▸ **Text to read**:
Hello, everyone. I will have two of my traditional reviews up at some point tomorrow (it’s been finals week and I just haven’t had time to do any reviews and I’ve also been doing a lot of work on one of my screenplays) but my cousin and I recorded the second episode of the Saas Perspective today where we discuss 2011’s Coriolanus and The Hobbit: The Desolation of Smaug (as well as the Heisman trophy winner and Silver Linings Playbook). We had some consistent technical problems that dragged the experience down a bit, but other than that, it’s still a great listen. Thanks again to Stenders for letting use their song “21 Cm Line” as our opening and closing tune and to Matt Janas for being a great producer.

▸ **To-do list**:
1/ Set down the text to read as it stands from "Hello, everyone. I" to "a great producer.", and nothing more.
2/ Could you carry on with the text to read from where it ends?

▸ **Data**:
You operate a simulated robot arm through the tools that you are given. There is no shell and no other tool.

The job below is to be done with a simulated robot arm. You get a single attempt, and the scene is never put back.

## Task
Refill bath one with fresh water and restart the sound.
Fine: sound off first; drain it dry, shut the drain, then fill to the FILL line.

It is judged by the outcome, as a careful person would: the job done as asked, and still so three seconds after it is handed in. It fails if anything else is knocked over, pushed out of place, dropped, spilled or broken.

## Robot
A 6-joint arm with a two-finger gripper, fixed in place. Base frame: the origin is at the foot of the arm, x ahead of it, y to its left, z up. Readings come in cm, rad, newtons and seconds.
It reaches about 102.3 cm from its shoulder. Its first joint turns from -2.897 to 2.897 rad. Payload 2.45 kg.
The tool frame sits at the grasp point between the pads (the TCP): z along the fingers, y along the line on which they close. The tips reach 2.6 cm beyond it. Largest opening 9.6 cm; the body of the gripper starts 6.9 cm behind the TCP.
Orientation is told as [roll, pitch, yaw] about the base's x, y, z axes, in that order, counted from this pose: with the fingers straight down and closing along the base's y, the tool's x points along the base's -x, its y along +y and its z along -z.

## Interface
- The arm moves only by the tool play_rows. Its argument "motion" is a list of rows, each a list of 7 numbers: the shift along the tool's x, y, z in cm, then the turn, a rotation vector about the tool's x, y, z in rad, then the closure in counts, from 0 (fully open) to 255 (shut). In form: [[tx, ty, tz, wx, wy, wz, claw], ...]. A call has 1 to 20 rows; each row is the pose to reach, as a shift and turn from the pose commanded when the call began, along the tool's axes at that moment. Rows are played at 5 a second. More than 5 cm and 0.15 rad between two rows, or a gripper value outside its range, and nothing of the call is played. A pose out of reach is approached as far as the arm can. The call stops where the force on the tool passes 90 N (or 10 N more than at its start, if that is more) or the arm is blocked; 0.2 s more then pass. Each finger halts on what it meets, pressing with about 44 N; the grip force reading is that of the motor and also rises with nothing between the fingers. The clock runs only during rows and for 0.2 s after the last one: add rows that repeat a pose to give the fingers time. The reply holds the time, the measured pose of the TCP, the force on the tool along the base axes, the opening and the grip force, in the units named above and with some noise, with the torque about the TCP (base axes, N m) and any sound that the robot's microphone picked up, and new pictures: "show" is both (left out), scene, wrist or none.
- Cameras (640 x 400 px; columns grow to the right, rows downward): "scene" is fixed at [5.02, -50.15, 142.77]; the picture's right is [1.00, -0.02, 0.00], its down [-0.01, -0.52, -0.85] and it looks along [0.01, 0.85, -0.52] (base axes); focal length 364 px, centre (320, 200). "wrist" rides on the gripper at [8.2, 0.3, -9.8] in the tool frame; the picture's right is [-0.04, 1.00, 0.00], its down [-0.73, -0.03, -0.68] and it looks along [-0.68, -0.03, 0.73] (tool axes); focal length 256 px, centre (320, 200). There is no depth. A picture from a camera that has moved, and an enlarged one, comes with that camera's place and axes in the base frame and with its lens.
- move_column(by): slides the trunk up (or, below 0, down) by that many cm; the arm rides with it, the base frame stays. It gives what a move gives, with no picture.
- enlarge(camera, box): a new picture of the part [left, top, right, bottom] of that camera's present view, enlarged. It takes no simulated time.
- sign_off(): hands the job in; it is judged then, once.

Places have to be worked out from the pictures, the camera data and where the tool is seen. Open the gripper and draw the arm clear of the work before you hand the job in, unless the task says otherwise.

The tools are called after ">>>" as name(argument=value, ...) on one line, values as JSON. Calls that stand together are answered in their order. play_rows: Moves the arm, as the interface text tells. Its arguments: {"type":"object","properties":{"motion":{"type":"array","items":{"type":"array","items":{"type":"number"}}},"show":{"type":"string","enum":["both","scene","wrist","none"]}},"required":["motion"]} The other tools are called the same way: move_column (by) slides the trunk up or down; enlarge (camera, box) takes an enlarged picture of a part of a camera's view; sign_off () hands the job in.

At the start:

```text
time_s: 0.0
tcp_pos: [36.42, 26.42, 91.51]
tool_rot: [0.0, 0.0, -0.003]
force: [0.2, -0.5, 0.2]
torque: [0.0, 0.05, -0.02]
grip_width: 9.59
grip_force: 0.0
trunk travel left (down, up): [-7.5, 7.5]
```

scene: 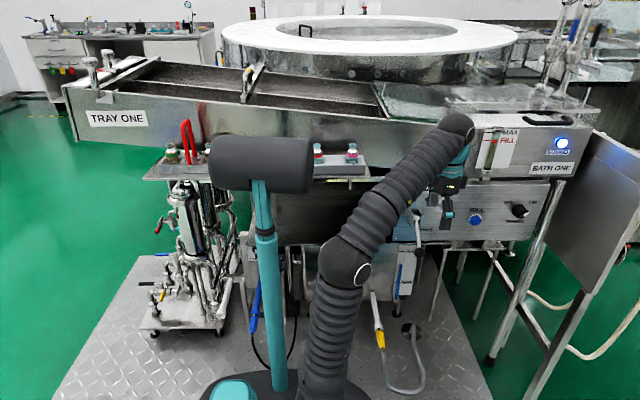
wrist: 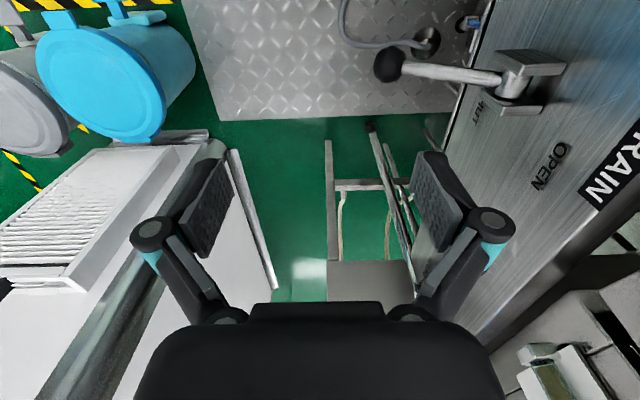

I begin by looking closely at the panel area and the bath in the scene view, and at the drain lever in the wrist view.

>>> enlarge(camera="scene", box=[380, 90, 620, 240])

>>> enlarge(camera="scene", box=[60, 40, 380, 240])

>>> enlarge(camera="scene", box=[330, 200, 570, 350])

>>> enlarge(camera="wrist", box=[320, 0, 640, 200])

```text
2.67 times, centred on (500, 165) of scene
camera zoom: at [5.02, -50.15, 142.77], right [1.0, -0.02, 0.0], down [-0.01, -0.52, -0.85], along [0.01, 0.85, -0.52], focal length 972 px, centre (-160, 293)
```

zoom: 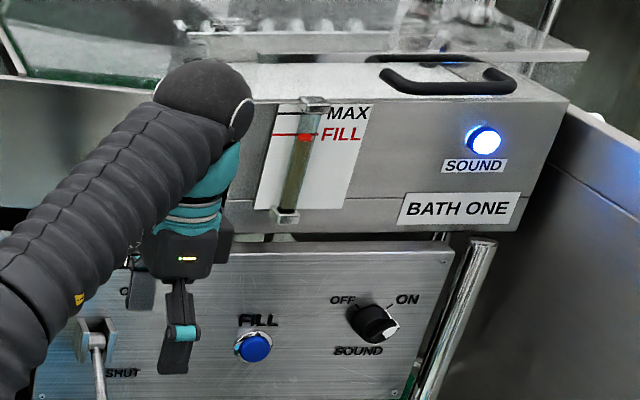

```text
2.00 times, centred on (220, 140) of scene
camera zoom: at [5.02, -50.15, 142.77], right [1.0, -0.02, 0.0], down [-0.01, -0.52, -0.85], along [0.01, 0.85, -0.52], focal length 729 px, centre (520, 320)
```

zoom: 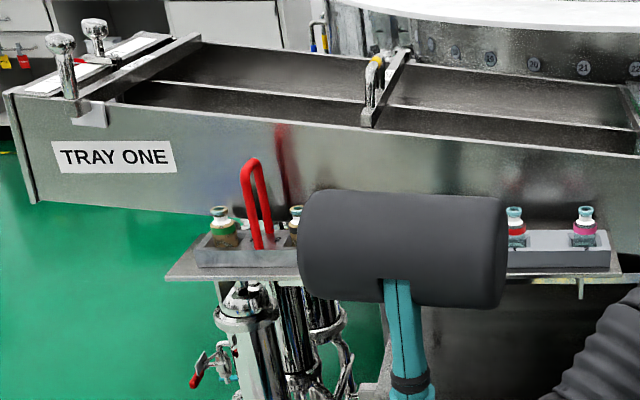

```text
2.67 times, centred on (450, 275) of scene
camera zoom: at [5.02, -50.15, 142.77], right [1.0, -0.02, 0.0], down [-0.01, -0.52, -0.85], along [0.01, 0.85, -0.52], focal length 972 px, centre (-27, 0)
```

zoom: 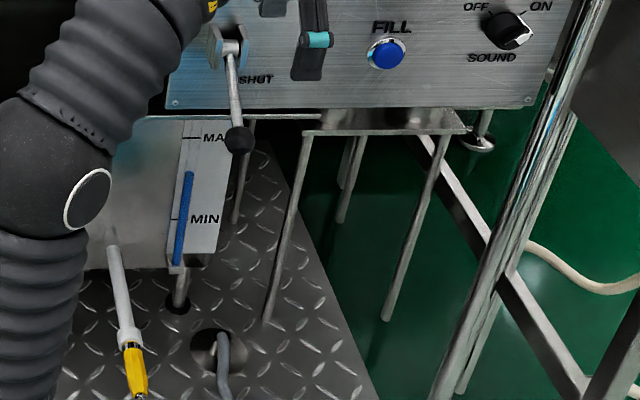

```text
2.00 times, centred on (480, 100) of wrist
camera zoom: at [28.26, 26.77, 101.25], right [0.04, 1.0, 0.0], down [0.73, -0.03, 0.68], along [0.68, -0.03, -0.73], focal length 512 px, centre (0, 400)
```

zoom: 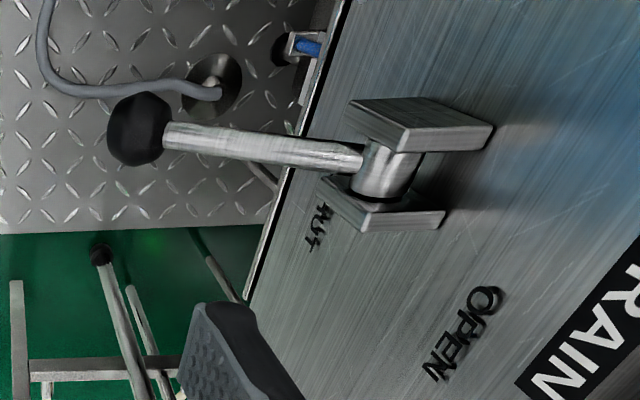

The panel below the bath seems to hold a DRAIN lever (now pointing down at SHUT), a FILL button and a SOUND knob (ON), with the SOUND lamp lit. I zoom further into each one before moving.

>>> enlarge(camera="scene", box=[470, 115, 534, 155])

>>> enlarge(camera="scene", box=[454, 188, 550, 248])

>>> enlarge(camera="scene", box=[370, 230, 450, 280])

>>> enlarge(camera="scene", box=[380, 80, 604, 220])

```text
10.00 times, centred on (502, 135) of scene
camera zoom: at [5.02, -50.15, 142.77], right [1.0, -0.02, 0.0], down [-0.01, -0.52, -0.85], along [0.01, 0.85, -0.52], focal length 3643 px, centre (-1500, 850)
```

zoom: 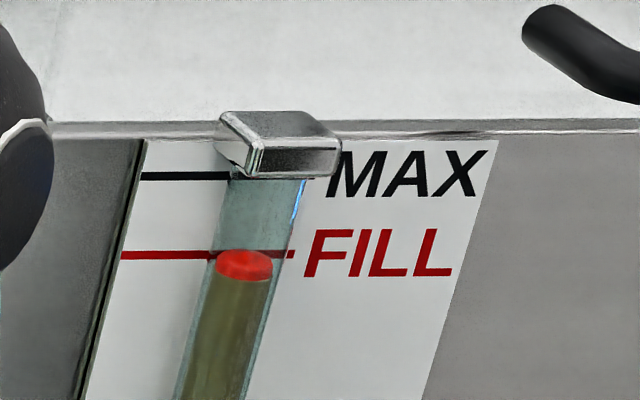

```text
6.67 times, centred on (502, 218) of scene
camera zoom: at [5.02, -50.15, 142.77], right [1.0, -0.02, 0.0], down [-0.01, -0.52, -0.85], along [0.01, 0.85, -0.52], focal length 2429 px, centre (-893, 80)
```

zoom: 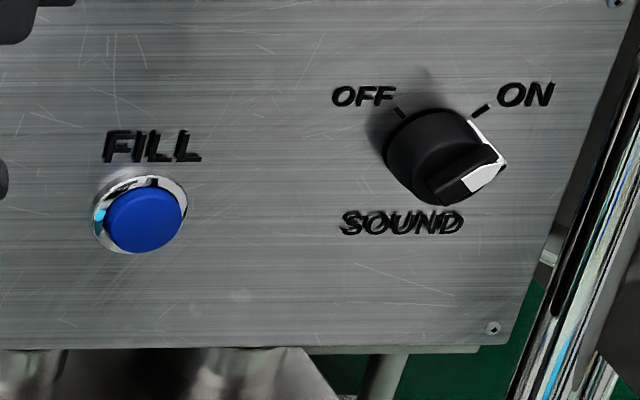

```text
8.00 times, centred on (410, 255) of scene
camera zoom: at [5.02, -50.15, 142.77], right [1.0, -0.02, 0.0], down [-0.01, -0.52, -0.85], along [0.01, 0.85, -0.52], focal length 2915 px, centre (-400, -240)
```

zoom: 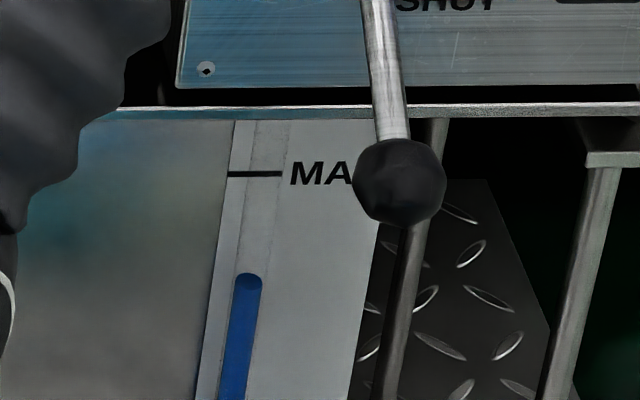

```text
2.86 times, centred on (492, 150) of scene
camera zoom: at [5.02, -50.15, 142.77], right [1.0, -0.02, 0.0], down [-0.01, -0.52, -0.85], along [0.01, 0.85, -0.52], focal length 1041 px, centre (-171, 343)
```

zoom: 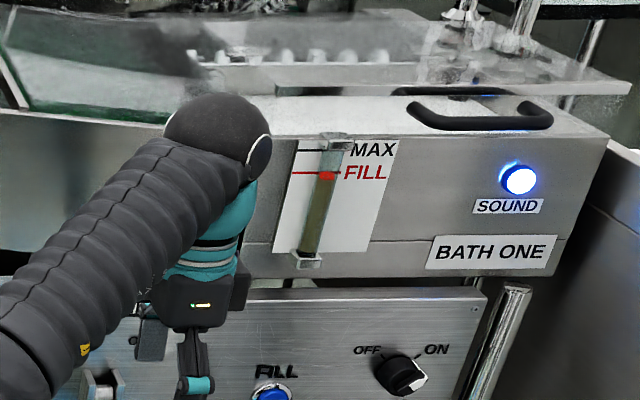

▸ **The replies**:
1/
Hello, everyone. I will have two of my traditional reviews up at some point tomorrow (it’s been finals week and I just haven’t had time to do any reviews and I’ve also been doing a lot of work on one of my screenplays) but my cousin and I recorded the second episode of the Saas Perspective today where we discuss 2011’s Coriolanus and The Hobbit: The Desolation of Smaug (as well as the Heisman trophy winner and Silver Linings Playbook). We had some consistent technical problems that dragged the experience down a bit, but other than that, it’s still a great listen. Thanks again to Stenders for letting use their song “21 Cm Line” as our opening and closing tune and to Matt Janas for being a great producer.

2/
You can find the direct link to the podcast here (and the embed below): https://soundcloud.com/don-saas/the-saas-perspective-episode-2

Well, long-time readers, I’m excited to announce a new addition to Hot Saas’s Pop Culture Safari and a new project that I’m really looking forward to diving into in the weeks to come. I, along with my cousin Trevor Saas, have created my very first podcast, The Saas Perspective. In The Saas Perspective, every week we’re going to dig deep into Hollywood’s hidden gems. My cousin and I will discuss some under-appreciated treasure that I’ve reviewed from this blog, although it’s possible that it will be an under-rated film that I saw before I started this blog. And for the first edition of the podcast, that means we’re talking about one of my favorite films that I’ve discovered thanks to running this blog, 2005’s Conversations With Other Women.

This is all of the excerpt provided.